Researchers at University Hospital Southampton, led by Dr Ashwin Pinto, have recruited their first patient to MND-SMART, a national trial of new treatments that could improve the quality of life and increase the lifespan of patients diagnosed with motor neuron disease (MND).
Southampton has recruited their first patient to MND-SMART, a pioneering clinical trial recruiting hundreds of people living with MND across the UK to take part in tests of potential treatments.
Finding drugs faster
Unlike typical clinical trials which test a single treatment at a time, MND-SMART is testing multiple drugs in parallel and so aims to speed up the time it takes to find medicines that can slow, stop, or reverse the progression of MND.
Dr Ashwin Pinto, consultant neurologist, is leading the study at UHS. The trial team will contact people with MND who live in the Southampton and surrounding Wessex region and have already registered online interest in the trial over the coming months to discuss taking part.
“As a clinician reviewing patients with MND, I am acutely aware of patients’ keen interest to take part in clinical trials that we all hope will lead to significant advances in the treatment of MND,” Dr Pinto.
“I am delighted that Southampton has been invited to join with the network of centres across the UK to offer local patients with MND the opportunity to join the MND SMART clinical trial.”
Continuing through the pandemic
MND is a life-shortening disease that progressively gets worse. There is no cure, and current treatments only extend lifespan by three months. This means that patients with MND do not have time to wait for the COVID-19 pandemic to end.
Messages along the motor neurones gradually stop reaching the muscles, causing them to weaken, stiffen and waste. It can affect walking, talking, eating and drinking, and breathing, and in some cases causes changes to thinking and behaviour.

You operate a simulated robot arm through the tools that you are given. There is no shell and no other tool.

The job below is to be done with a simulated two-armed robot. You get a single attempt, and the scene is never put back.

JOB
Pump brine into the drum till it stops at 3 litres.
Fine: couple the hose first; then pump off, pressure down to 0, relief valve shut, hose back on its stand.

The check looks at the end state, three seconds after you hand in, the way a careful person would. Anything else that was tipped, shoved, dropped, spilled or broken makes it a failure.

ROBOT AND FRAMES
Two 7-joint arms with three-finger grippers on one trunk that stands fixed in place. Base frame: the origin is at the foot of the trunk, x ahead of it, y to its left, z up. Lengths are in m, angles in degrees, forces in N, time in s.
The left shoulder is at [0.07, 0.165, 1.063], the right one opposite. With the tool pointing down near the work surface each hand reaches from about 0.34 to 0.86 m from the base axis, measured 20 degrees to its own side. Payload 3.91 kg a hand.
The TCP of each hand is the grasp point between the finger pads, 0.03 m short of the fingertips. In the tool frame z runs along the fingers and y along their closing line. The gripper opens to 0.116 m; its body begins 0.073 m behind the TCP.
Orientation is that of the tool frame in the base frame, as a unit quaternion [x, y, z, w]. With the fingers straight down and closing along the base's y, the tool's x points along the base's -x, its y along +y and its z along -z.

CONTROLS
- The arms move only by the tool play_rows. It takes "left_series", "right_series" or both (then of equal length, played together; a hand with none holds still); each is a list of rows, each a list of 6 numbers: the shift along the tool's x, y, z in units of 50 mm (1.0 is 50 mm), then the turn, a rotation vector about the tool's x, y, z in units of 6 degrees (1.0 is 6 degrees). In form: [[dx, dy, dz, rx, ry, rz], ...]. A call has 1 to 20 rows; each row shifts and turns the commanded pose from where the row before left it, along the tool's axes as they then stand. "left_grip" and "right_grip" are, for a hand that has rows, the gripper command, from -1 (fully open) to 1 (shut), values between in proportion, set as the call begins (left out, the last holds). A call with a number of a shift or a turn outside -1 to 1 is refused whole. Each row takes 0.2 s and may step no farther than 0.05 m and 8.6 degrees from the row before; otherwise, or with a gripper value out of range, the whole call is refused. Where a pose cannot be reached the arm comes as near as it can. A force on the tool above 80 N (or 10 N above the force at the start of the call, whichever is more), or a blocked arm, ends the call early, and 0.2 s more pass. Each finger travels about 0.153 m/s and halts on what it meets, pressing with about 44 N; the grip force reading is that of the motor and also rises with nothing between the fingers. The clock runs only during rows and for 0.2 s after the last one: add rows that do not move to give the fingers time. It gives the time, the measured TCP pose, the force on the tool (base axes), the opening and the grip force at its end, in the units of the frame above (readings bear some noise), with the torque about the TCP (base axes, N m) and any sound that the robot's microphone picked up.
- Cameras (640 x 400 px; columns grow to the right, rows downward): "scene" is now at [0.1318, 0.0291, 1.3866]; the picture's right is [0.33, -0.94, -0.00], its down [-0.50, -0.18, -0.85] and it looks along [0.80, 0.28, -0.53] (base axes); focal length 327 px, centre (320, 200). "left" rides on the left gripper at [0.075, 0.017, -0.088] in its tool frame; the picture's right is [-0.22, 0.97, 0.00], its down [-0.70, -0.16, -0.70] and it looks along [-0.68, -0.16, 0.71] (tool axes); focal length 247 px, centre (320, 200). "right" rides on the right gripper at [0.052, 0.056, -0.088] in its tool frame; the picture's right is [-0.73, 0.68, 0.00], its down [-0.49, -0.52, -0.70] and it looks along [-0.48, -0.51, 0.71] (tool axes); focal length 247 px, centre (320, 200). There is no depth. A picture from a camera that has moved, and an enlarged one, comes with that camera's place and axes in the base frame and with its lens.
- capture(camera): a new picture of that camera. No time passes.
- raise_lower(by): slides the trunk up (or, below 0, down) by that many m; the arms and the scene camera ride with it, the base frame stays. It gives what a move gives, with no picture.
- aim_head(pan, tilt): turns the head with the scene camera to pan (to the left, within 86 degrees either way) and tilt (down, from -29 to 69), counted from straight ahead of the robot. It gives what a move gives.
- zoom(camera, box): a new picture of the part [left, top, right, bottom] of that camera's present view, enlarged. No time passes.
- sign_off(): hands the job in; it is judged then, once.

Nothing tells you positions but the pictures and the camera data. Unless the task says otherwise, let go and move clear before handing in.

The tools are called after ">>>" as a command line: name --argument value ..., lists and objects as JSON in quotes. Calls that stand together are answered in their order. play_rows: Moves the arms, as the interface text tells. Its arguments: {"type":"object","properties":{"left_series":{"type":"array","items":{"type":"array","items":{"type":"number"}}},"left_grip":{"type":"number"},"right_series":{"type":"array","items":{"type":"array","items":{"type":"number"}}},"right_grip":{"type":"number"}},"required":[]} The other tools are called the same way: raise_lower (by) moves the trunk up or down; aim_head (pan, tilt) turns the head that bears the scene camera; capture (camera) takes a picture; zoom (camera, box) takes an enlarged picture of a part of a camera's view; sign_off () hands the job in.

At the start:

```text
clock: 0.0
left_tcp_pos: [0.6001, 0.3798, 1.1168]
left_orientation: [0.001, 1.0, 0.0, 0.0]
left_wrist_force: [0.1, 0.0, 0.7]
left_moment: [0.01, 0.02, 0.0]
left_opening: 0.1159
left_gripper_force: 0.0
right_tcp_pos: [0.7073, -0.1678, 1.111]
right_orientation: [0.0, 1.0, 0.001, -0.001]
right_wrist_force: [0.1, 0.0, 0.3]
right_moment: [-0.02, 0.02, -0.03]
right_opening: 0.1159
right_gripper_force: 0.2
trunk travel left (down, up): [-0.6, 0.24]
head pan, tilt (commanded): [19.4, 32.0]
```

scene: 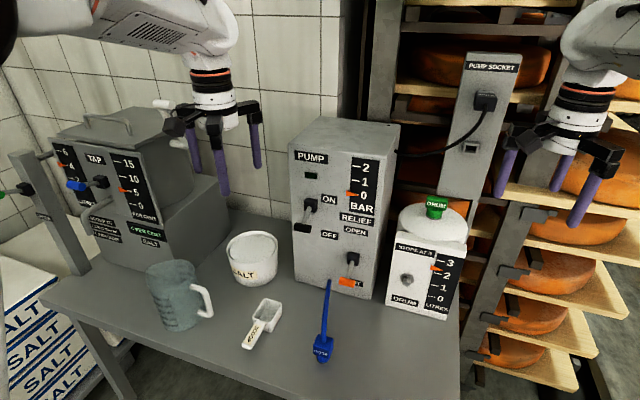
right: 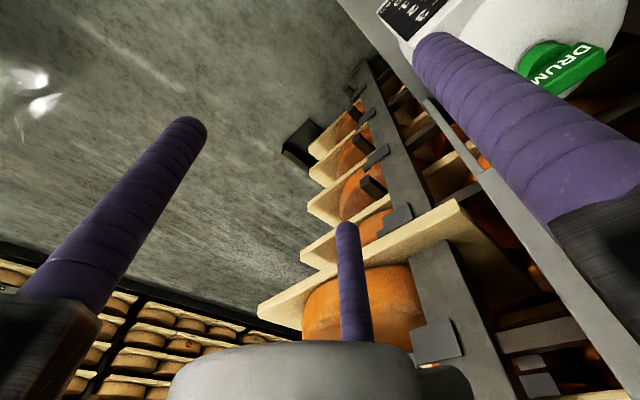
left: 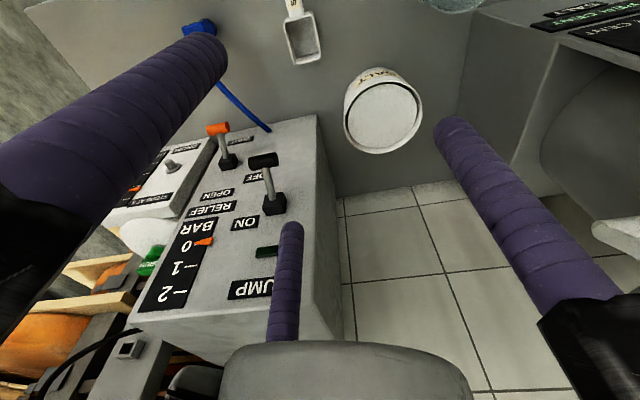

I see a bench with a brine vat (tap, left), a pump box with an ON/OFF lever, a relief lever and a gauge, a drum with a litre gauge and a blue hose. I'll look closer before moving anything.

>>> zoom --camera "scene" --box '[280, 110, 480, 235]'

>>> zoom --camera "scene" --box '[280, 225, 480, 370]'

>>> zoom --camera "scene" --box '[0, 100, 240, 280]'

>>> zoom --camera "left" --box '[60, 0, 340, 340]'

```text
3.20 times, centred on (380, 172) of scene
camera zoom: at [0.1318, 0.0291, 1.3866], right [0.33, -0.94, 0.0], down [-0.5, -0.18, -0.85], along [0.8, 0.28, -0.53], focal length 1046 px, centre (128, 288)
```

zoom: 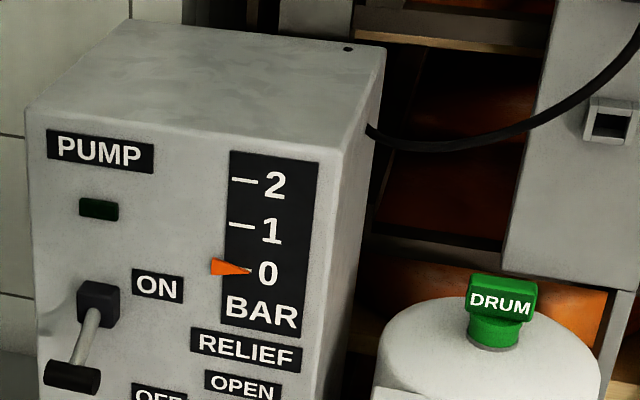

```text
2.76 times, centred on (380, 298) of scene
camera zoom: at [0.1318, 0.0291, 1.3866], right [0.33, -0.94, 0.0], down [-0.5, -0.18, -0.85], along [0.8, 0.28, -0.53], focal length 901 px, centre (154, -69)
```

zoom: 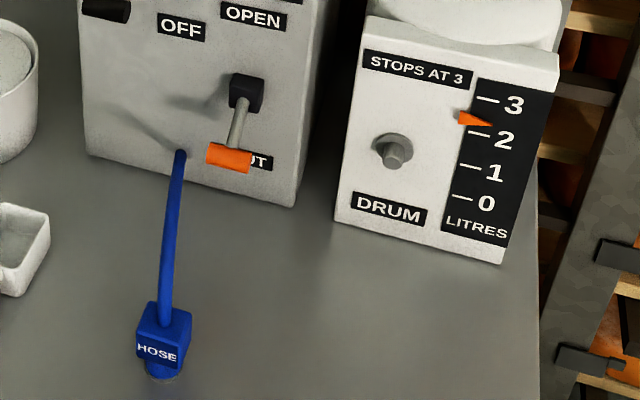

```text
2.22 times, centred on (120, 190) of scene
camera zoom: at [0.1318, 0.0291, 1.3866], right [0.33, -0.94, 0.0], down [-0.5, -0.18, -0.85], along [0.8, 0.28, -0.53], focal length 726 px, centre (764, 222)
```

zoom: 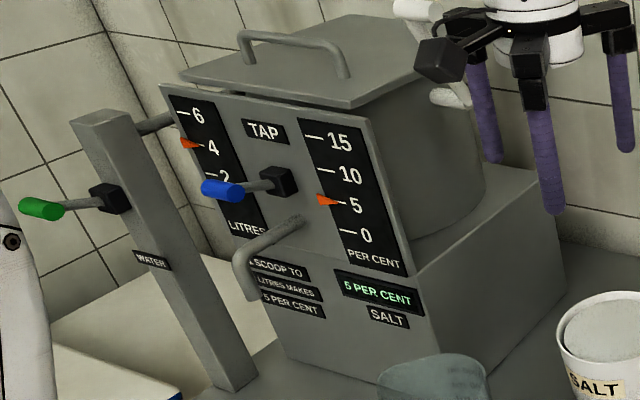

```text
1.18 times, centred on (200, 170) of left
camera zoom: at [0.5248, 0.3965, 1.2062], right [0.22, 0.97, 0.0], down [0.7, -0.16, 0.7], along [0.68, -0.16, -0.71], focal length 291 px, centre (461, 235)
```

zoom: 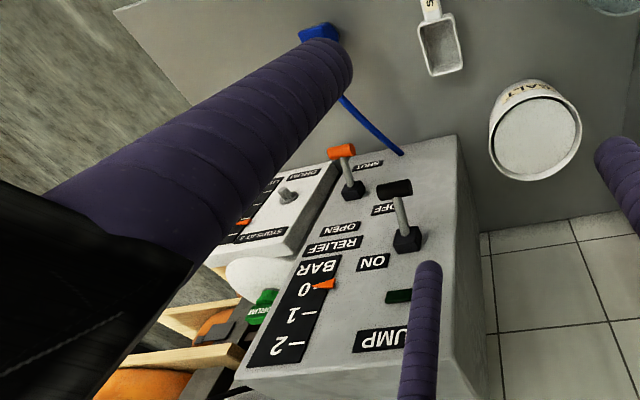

Whilst working to open new sites as quickly as possible, ensuring the safety of people taking part in MND-SMART is the trial teams’ highest priority. The trial sponsor and local research and development teams have carefully reviewed the impact of Covid-19 and have provided clear guidance that recruitment to MND-SMART may continue in line with the ongoing delivery of essential healthcare. The pandemic will however have an impact on the pace of recruitment to the trial.
Led by the Euan MacDonald Centre for MND Research at the University of Edinburgh, MND-SMART launched in January 2020 and is already open in centres in Edinburgh, Dundee, Glasgow, Salford and Aberdeen. It is funded by the Euan MacDonald Centre, substantial private donations, MND Scotland and the My Name’5 Doddie Foundation, and was developed by people with MND and clinical trial experts from across the UK.